** START **

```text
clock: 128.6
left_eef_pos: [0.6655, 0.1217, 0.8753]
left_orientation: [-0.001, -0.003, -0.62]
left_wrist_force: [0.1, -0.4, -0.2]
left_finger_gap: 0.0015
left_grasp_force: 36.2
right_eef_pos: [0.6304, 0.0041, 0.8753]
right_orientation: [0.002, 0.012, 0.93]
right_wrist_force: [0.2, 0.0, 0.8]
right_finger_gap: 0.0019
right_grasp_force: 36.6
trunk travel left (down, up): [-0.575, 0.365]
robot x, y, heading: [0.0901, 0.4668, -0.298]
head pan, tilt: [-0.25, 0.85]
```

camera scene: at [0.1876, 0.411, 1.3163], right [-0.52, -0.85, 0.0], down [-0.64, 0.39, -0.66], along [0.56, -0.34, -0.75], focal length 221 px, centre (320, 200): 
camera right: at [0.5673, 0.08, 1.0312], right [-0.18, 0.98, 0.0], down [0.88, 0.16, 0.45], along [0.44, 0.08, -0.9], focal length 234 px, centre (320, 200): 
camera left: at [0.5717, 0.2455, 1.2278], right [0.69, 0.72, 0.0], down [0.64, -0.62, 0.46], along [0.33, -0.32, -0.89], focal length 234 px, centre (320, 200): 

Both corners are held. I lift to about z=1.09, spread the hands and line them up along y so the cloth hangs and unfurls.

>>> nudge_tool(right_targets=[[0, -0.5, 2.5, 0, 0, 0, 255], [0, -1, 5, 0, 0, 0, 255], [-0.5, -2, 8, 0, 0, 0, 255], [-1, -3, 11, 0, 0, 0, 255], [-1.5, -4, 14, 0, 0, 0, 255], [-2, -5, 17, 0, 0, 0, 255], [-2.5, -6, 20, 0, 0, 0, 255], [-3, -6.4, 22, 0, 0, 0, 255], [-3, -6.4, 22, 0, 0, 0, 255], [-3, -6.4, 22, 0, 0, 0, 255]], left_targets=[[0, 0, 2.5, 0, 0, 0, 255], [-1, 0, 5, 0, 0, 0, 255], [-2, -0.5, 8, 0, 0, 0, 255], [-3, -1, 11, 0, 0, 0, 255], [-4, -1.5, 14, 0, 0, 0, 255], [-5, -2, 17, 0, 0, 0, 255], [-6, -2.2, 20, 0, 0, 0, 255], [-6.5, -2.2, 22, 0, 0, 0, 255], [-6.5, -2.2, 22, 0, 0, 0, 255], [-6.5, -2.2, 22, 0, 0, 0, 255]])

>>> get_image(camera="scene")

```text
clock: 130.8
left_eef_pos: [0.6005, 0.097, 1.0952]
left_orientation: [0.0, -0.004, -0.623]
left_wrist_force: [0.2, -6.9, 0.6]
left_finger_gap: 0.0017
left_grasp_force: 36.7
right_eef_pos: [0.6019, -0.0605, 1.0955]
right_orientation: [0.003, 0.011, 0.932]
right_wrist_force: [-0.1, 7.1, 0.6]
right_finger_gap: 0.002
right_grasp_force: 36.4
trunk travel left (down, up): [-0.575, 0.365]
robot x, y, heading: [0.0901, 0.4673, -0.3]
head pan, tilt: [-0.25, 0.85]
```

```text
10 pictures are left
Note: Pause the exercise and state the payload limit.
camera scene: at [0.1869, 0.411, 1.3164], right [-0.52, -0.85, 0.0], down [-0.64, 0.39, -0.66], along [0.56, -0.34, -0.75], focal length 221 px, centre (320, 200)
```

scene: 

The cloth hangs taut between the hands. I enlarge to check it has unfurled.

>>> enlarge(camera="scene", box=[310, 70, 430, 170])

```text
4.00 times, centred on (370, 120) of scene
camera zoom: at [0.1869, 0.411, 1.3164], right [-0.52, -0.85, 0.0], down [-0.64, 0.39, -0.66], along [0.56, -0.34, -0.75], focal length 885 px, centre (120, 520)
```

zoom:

** END **

§ To be done:
Give back the data above exactly as it appears.

§ Correct answer:
```text
clock: 128.6
left_eef_pos: [0.6655, 0.1217, 0.8753]
left_orientation: [-0.001, -0.003, -0.62]
left_wrist_force: [0.1, -0.4, -0.2]
left_finger_gap: 0.0015
left_grasp_force: 36.2
right_eef_pos: [0.6304, 0.0041, 0.8753]
right_orientation: [0.002, 0.012, 0.93]
right_wrist_force: [0.2, 0.0, 0.8]
right_finger_gap: 0.0019
right_grasp_force: 36.6
trunk travel left (down, up): [-0.575, 0.365]
robot x, y, heading: [0.0901, 0.4668, -0.298]
head pan, tilt: [-0.25, 0.85]
```

camera scene: at [0.1876, 0.411, 1.3163], right [-0.52, -0.85, 0.0], down [-0.64, 0.39, -0.66], along [0.56, -0.34, -0.75], focal length 221 px, centre (320, 200): 
camera right: at [0.5673, 0.08, 1.0312], right [-0.18, 0.98, 0.0], down [0.88, 0.16, 0.45], along [0.44, 0.08, -0.9], focal length 234 px, centre (320, 200): 
camera left: at [0.5717, 0.2455, 1.2278], right [0.69, 0.72, 0.0], down [0.64, -0.62, 0.46], along [0.33, -0.32, -0.89], focal length 234 px, centre (320, 200): 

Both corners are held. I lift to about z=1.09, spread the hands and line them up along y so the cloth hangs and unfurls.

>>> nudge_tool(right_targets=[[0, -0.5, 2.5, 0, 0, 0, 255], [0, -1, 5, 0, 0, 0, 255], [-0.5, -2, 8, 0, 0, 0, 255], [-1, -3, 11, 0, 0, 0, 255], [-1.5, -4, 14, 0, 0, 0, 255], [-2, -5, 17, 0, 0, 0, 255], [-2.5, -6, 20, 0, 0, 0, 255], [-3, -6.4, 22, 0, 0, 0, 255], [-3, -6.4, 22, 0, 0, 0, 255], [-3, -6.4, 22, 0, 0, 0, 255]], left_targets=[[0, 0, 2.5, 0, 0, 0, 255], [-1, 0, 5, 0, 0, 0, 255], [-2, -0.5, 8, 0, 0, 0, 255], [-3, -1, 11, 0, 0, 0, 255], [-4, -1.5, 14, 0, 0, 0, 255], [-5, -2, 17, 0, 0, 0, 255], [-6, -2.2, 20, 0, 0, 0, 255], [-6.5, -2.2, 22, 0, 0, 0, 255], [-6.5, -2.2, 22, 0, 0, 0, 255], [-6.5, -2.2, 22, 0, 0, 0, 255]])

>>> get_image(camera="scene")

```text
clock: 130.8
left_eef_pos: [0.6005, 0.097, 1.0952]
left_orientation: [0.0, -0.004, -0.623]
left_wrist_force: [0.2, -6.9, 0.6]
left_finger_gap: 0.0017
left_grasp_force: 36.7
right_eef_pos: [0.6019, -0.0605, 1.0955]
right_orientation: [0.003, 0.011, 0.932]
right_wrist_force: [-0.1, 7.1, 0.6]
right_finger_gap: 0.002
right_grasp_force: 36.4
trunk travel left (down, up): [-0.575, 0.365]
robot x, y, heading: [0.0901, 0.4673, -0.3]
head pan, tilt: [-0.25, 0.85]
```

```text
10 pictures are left
Note: Pause the exercise and state the payload limit.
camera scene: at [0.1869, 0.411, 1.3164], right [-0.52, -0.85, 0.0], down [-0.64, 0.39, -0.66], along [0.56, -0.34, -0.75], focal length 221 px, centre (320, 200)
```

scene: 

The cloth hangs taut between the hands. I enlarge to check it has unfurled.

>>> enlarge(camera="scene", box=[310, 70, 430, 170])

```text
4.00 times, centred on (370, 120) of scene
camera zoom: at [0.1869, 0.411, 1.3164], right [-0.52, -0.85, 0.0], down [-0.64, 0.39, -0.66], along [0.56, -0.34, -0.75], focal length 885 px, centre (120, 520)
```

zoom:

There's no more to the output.